**Data block**
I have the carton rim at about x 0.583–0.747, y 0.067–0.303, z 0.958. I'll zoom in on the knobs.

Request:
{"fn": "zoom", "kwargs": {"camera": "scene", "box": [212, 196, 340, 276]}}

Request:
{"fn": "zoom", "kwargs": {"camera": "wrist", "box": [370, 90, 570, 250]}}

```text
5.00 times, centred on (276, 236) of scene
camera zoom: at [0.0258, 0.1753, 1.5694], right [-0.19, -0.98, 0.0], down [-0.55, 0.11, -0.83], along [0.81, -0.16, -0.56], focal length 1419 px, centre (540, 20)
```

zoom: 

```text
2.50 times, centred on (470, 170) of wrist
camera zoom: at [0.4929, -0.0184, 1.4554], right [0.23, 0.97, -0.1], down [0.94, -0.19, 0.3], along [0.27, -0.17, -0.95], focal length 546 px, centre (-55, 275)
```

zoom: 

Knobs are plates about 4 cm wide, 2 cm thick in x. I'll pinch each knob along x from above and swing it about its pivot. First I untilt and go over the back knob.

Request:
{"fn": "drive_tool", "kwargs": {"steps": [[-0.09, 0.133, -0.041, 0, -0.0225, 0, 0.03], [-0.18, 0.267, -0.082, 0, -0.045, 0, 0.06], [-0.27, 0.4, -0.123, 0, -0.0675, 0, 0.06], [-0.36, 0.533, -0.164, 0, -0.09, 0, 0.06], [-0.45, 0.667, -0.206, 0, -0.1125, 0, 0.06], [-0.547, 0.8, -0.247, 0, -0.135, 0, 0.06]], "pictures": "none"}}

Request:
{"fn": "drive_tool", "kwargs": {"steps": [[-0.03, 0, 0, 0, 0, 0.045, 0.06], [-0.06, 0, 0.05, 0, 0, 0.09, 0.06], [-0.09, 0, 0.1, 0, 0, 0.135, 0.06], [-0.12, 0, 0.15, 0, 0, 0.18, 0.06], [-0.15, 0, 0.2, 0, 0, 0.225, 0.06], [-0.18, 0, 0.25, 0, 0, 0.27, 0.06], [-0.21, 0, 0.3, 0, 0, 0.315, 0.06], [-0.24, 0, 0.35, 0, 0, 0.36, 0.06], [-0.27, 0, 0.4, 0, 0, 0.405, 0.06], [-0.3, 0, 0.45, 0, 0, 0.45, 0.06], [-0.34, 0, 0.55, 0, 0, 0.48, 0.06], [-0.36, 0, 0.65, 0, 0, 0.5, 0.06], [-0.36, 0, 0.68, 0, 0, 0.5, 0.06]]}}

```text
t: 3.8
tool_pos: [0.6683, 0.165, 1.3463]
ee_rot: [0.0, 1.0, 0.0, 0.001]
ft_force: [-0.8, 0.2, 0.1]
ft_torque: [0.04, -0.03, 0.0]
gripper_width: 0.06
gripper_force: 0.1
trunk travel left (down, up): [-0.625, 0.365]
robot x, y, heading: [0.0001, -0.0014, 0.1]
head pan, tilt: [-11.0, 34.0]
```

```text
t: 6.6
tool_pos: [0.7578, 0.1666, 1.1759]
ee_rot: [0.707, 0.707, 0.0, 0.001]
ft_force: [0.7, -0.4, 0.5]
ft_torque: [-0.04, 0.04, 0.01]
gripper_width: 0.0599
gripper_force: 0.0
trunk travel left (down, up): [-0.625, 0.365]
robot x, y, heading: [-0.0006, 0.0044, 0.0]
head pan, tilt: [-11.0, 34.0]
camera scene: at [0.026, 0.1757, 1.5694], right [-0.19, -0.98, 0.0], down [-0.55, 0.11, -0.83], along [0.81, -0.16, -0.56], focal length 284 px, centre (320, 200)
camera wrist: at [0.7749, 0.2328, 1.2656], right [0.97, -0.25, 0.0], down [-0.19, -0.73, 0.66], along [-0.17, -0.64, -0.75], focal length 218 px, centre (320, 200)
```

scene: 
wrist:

**Work to do**
Each line that has the word "centred" counts once. How many such lines are in the data? Give the number alone.

**Result for this exercise**
2